Selection.
□ □ □ □ □

The relationship between the investor and the fund is governed primarily by the partnership agreement or trust deed establishing the fund. Subscription agreements tend to be simple but side letters are quite common.
The typical fund terms are based largely on international practice, with the Institutional Limited Partners Association Private Equity Principles being the point of reference. Fund managers can be removed for cause by ordinary resolution and without cause by supermajority. The consequences of removal are usually negotiated on a case-by-case basis.
Key man provisions are standard, with the detailed arrangements being case specific. Most funds contain provisions regulating conflicts of interest between the manager and investors, especially where the manager manages multiple funds.
It is standard practice for investors to sit on an advisory board. The advisory board's functions are in line with international standards and typically include the:
Resolution of conflicts of interest.
Approval of valuations.
Relaxation, within defined limits, of prudential requirements.
In an en commandite partnership (see Question 6) investors cannot participate in the partnership's day-to-day management as they lose their limited liability if they do. There are no safe harbour rules.
PE funds usually invest in:
A combination of equity, such as ordinary and preference shares.
Different categories of shareholder loans, subordinated to the senior debt and having different interest rates, rankings and security arrangements.
The advantage of equity is that it gives the holder a degree of direct control over the portfolio company through voting and other share rights, whereas a pure debt instrument generally relies on loan covenants.
The advantages of shareholder loans are that:
Any interest incurred used for productive purposes is deductible by the portfolio company in certain circumstances.
Interest accruing can be paid to a loan note holder even if the investee has no distributable profits to declare dividends to shareholders.
There is greater flexibility when repaying to investors than with other forms of capital.
Exchange control regulations apply to approvals required from the South Africa Reserve Bank (SARB) or its authorised dealers for the flow of funds in and out of South Africa.
Thin capitalisation rules (which limit the degree of interest deductibility on foreign debt above a certain debt-to-equity threshold for foreign owned companies) are also considered in selecting the optimal debt and equity investment by foreign PE funds.
Share issues are subject to statutory rights of pre-emption unless they are waived by existing shareholders. No pre-emptive rights for the transfer of shares arise as a matter of law but it is common to regulate this in shareholders' agreements.

□ □ □ □ □

Required work.
[1] Quote the selection word for word, starting at "Relaxation, within defined" and ending with "and security arrangements.".
[2] Please continue the selection.

□ □ □ □ □

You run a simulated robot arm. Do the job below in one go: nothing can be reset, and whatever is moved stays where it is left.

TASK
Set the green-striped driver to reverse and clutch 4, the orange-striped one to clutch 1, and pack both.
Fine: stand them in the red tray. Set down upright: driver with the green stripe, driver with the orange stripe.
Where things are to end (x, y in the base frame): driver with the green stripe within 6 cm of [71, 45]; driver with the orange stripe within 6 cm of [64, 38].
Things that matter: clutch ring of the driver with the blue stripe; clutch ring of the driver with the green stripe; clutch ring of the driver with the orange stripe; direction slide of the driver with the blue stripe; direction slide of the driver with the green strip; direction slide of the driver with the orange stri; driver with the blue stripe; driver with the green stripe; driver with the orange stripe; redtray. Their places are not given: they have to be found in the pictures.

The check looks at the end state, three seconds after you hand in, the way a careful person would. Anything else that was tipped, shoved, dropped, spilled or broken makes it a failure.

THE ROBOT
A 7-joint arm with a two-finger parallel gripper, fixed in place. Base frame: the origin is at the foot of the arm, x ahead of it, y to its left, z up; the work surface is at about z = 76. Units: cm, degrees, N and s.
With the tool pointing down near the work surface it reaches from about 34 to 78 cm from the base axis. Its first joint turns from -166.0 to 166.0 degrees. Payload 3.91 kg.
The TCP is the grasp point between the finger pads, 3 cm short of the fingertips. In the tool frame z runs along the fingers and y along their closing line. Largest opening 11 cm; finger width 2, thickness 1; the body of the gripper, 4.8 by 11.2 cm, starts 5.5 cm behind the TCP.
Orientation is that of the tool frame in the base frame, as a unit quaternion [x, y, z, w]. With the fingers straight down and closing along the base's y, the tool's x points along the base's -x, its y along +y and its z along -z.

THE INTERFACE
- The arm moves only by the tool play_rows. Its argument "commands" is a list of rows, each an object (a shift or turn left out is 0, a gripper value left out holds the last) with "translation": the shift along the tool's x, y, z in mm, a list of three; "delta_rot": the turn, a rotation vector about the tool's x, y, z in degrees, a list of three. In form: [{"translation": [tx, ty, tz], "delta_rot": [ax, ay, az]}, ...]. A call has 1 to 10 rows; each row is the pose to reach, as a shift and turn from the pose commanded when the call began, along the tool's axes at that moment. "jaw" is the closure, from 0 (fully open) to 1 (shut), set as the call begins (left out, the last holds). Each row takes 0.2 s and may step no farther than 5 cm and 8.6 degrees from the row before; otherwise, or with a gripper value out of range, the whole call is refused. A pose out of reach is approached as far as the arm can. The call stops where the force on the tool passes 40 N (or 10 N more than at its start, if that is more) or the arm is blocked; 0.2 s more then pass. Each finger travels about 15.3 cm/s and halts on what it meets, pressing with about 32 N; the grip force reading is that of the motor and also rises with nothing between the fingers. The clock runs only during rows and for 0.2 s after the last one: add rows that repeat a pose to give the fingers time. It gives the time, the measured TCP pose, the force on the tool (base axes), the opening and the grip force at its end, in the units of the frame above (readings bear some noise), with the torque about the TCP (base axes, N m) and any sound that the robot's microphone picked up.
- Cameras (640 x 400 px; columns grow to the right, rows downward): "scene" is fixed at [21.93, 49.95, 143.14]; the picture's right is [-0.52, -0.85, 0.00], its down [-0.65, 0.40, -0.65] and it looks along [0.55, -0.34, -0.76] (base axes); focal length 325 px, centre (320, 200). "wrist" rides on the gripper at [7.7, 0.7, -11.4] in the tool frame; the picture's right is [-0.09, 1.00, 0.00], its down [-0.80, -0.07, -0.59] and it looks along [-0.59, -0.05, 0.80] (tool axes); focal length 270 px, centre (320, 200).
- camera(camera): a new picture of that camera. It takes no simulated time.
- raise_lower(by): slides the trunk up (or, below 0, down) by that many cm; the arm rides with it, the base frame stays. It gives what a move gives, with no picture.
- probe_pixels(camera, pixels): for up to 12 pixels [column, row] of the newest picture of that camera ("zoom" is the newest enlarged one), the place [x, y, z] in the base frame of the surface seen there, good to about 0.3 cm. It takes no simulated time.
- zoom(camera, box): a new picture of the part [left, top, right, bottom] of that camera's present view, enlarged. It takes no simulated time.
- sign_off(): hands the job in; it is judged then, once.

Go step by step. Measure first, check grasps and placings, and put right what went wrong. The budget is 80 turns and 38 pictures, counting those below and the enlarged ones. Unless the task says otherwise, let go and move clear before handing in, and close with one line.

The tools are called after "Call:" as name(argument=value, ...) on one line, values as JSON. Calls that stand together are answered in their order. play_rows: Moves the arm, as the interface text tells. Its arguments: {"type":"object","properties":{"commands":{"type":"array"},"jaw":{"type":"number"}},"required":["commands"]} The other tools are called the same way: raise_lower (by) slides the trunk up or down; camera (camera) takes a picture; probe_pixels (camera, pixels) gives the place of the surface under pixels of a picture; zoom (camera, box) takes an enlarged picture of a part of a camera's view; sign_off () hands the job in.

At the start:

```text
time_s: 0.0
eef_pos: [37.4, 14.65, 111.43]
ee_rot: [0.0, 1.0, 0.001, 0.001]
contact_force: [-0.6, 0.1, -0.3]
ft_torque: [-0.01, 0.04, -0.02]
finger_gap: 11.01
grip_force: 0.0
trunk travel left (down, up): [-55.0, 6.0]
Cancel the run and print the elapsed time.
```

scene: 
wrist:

□ □ □ □ □

Answers per task.
[1]
Relaxation, within defined limits, of prudential requirements.
In an en commandite partnership (see Question 6) investors cannot participate in the partnership's day-to-day management as they lose their limited liability if they do. There are no safe harbour rules.
PE funds usually invest in:
A combination of equity, such as ordinary and preference shares.
Different categories of shareholder loans, subordinated to the senior debt and having different interest rates, rankings and security arrangements.

[2]
It is common for buyouts of private companies to take place by auction with rules typically set by the seller's investment bank.
If an auction is classified as an affected transaction under the Companies Act, it will be regulated by the Fundamental Transactions and Takeover Regulations under the Companies Act (Takeover Regulations).
Buyouts of listed companies are common and normally achieved through a scheme of arrangement.
Public to private transactions are governed principally by the:
JSE Listings Requirements.
Securities Services Act 2004 (to be replaced by the Financial Markets Act).
Competition Act 1998.
The principal documents in a buyout are the:
Sale agreement for a private transaction.
Circular for a public to private transaction.
Shareholders' agreement regulating the relationship between the PE investor, management and, often, the Black Economic Empowerment (BEE) partner in the business.
Memoranda of incorporation (MOI) (being the constitutional documents) of the affected companies.
Documents that set out the management incentive structures and the debt facilities' agreements, typically the facility agreement and security package.
PE funds typically require warranties from the sellers and/or management, although this is not generally possible in public to private transactions.
Depending on the extent of due diligence and the business's particular risk areas, the extent and substance of warranties given in a private transaction varies from basic title warranties to detailed warranties regarding operations, with future performance potentially affecting earn-outs.
Additionally, buyers sometimes seek indemnities, particularly for contingent tax, competition law, environmental and undisclosed liabilities.
A thorough due diligence is essential and contractual restraints of trade put in place for the sellers, management and key employees.
Directors are subject to fiduciary duties at common law and statutory duties under the Companies Act. Directors are required to:
Act in good faith, for a proper purpose and in the company's interest.
Avoid conflicts of interests.
Not exceed the company's powers.
Exercise an independent discretion.
Not disclose or misuse confidential information or information obtained in his capacity as director to gain an advantage for anyone other than, or to cause harm to, the company and its subsidiaries.
Account for secret profits.
Disclose any personal financial interest in any agreement with or matter relating to the company.
Not misappropriate corporate opportunities.
Act with a degree of care and skill.
The Companies Act extends a director's liability for breaches of its provisions to any other person who suffers loss or damage as a result of that breach. The Companies Act also allows for persons, acting as a member of a group of affected persons, to bring class actions.
Alternates, prescribed officers and board committee members are also subject to statutory duties under the Companies Act.
Existing contracts with managers are automatically transferred with the sale of the business, as a matter of law.
Whether the MBO is a share or business acquisition, these contracts are carefully reviewed during due diligence to determine the provisions that require amending or, where appropriate, contracts that require replacement.
The closing of arrangements with management is usually a condition precedent to a private transaction and progresses in parallel in a public transaction.
PE investors typically require management to be bound by comprehensive restraints of trade and confidentiality undertakings and ensure that notice periods are adequate. Fixed term contracts are also common, taking into account the time line and the need for succession planning.
It is very difficult to terminate employment in South Africa so termination provisions are usually quite limited.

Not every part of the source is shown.